**Task description:** Set down each line of the material that follows, exactly, with no pictures.

**Given material:**
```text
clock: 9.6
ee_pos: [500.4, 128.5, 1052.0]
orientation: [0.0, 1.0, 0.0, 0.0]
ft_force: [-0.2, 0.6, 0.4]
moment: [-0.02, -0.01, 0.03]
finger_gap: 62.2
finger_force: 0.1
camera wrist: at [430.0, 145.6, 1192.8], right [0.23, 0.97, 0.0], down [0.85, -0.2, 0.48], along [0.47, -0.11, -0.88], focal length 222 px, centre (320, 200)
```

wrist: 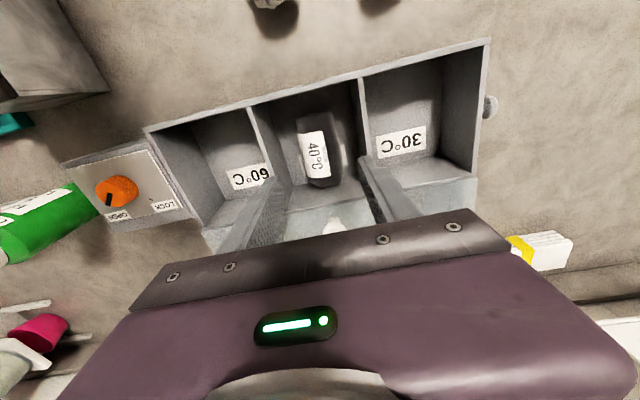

**Exercise output:**
```text
clock: 9.6
ee_pos: [500.4, 128.5, 1052.0]
orientation: [0.0, 1.0, 0.0, 0.0]
ft_force: [-0.2, 0.6, 0.4]
moment: [-0.02, -0.01, 0.03]
finger_gap: 62.2
finger_force: 0.1
camera wrist: at [430.0, 145.6, 1192.8], right [0.23, 0.97, 0.0], down [0.85, -0.2, 0.48], along [0.47, -0.11, -0.88], focal length 222 px, centre (320, 200)
```

wrist: 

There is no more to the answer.